Pure had also been planning a similar move with Panattoni in the UK. The two companies were aiming to develop a three-story, 41,763 sqm (449,500 sq ft) data center due to offer up to 50MW of capacity on the site where the logistics firm had already started developing warehouse space. The plans were later dropped, though DCD understands this was due to extended timelines around connecting the proposed facility to the power grid.
Hong Kong-based real estate company ESR Cayman, traditionally focused on logistics, has made a number of moves into the data center space since 2021. In April 2021, the firm announced it was buying a data center in Osaka, Japan, which it plans to expand into a 78MW campus. It has since bought a building in Hong Kong to convert into a 40MW data center, saying the expansion was “a natural move” for the company. It went on to acquire ARA Asset Management, including Logos.
Today, the firm’s data center portfolio consists of six owned development assets totaling 260MW across Hong Kong, Osaka, Sydney, Mumbai, Jakarta, and Singapore. In its 2021 annual results, ESR said data centers were a “key strategic focus” for the company going forward.

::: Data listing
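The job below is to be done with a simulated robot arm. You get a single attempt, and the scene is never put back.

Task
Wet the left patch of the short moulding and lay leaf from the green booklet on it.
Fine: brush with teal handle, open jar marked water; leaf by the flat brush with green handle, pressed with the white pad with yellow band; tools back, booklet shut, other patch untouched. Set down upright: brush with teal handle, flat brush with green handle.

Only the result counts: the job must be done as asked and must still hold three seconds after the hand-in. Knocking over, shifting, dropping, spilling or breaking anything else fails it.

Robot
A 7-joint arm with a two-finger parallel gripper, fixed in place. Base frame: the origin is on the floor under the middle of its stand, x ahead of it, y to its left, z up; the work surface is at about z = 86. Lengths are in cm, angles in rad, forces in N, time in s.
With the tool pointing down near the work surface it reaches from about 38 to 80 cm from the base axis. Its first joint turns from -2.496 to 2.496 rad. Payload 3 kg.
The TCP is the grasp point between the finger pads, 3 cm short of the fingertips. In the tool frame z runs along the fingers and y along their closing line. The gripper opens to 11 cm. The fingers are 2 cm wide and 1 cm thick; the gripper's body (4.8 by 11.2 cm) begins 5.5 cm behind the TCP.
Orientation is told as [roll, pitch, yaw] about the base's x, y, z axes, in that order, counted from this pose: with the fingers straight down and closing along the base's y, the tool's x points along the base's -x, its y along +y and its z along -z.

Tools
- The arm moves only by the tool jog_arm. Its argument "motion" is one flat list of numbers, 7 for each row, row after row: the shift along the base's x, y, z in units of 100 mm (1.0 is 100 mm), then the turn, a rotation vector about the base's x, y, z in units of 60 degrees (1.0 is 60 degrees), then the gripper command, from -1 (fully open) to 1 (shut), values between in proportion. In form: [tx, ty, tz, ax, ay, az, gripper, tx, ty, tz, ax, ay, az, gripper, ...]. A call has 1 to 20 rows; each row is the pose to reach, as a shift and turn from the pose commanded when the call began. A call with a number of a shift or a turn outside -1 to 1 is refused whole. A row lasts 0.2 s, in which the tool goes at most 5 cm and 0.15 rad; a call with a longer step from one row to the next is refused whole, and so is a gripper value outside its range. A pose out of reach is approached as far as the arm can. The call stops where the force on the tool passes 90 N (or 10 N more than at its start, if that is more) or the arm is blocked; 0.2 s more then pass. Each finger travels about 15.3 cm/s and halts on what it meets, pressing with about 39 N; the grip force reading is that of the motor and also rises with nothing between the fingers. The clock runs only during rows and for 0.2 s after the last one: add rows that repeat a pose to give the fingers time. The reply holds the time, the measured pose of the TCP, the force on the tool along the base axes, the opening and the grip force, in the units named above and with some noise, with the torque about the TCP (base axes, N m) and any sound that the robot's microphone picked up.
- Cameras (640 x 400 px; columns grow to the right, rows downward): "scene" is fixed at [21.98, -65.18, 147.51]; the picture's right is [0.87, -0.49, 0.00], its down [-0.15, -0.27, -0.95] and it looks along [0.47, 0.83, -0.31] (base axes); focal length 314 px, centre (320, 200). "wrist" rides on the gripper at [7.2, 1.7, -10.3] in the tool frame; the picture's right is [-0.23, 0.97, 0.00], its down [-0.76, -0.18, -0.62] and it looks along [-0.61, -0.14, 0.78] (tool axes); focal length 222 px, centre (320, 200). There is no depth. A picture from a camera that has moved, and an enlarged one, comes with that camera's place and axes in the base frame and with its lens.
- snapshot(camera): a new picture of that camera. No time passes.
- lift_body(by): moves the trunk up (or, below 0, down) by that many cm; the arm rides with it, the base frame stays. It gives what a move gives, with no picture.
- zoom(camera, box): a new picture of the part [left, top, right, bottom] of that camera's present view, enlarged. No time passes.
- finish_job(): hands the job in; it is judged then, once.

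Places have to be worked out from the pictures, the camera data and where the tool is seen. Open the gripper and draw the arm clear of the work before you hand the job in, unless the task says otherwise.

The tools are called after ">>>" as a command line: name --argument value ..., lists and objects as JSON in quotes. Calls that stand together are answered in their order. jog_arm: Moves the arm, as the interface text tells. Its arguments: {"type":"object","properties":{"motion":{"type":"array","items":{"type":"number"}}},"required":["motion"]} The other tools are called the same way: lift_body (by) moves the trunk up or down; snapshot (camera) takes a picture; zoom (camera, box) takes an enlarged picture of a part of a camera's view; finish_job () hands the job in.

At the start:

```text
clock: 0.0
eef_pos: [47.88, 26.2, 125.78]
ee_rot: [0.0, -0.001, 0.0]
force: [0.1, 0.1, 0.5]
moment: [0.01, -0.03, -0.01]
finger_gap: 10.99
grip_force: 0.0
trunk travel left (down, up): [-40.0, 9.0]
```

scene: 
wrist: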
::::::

“With the closing of the ARA acquisition which brings together Logos to form a multi-pronged platform, the enlarged ESR Group has a combined data center pipeline of over 1,200MW of capacity across the region,” the company said.
“E-commerce acceleration and digital transformation will continue to drive demand for logistics infrastructure and data centers.”
Singapore-based logistics real estate firm GLP – a major player with $120 billion in assets and managing more than 75 million square meters of real estate – has been investing in data centers since 2018, and claims that its assets, including those under construction, will deliver about 2,500MW of capacity across China, Japan, Brazil, and Europe upon completion. In 2019, GLP acquired a 60 percent stake in local data center company Cloud-Tripod.
In Spain, logistics-focused real estate firm Renta Corporacion is building a data center in Barcelona, and Merlin is building a number of facilities across the Iberian region.
Last year, US real estate investment firm PRP said it was diversifying away from office properties and had set a goal of spending $2 billion acquiring logistics and data center properties across the country.
Goodman Group – again largely focused on warehouse and logistics-type real estate – is listed by French data center builder Cap DC as a ‘key partner,' especially in markets such as Frankfurt, Paris, Amsterdam, Milan, and Madrid. The company has also partnered with STT GDC for two facilities in Tokyo, Japan.
Segro is traditionally focused on warehousing and light industrial properties, but also manages the UK’s main data center clusters at its Slough Trading Estate. It recently bought an additional 1 million sq ft of nearby office space it plans to convert and merge into the trading estate as more data center space. Equinix, Virtus, IO, and KKR’s Global Technical Realty all use Segro facilities.
Prologis has partnered with Skybox Datacenters in the US (see Box) and in the UK has previously supplied Virtus with land to develop a data center at Stockley Park outside London that was previously earmarked for a warehouse.
What’s the appeal of partnering?
Amid a competitive market where land and power can be difficult to source in constrained markets, data center operators are always looking for ways to deliver projects in key markets quickly.
“It is quite a difficult market to get into,” says Tom Glover, head of data center transactions, EMEA, JLL. “The significant amount of capex you require to create a data center is still a barrier for a lot of companies despite the amount of capital out there.
“Supply and demand, and speed to market are drivers here. It's difficult to find the right pieces of land and the warehouse logistics marketplace has been for a long time buying land to develop it for industrial logistics uses. Their proposition is ‘we'll get it there quicker than you can probably do it on your own.’”
As a result, he says, large logistics companies offering data center operators potential facilities could create an appealing proposition.
“If you've got a shed that you can bring power into, get the relevant permitting permissions to put a data center there, and the market agrees it's in a good location, it's going to be very appealing for an operator to explore taking a long-term lease on the site.”
“It will never be a short-term lease, because of the amount of investment that the operator will be putting into the ground.”
Glover says he would be surprised if companies like Prologis, Segro, and others don't look at exploring the “cookie-cutter effect” of providing power shells in other markets in the future.
“I can see that still being a business model they will look to benefit from,” he says. In major markets where there is little available land, relying on a partner that has a sizable portfolio of land and potentially convertible facilities could be appealing. However, in Edge or secondary markets where there is less fiber or pressure around available land, such partnerships may not be as necessary.
“In markets with high demand and limited supply, ergo very strong business case, this can be interesting to operators,” says Glover. “In markets with medium demand and a high supply of potential space, I think there's going to be a harder sell unless they have good relationships that they formulated in those major marketplaces.”
Most of the above-mentioned partnerships are focused on using the logistics firms’ landbanks rather than developing facilities in existing buildings, but operators might appreciate the ESG benefits of retrofits. Serverfarm calculates that reused existing buildings can deliver embodied carbon savings of 88 percent compared with the material carbon cost of new projects.
“This offers another string to that bow of development. It would be unwise not to at least consider the idea of potentially
working in a partnership with a logistics provider of sheds,” says Glover. “Anybody that is a landowner of suitable property is going to find that those symbiotic relationships will evolve.”
“Most operators prefer to own their own freehold,” he adds. “And for some operators, [such partnerships] won't be a path that they will ideally go down. But the quid pro quo is they accept that they may not be able to deliver product to a marketplace as quickly as they would like.”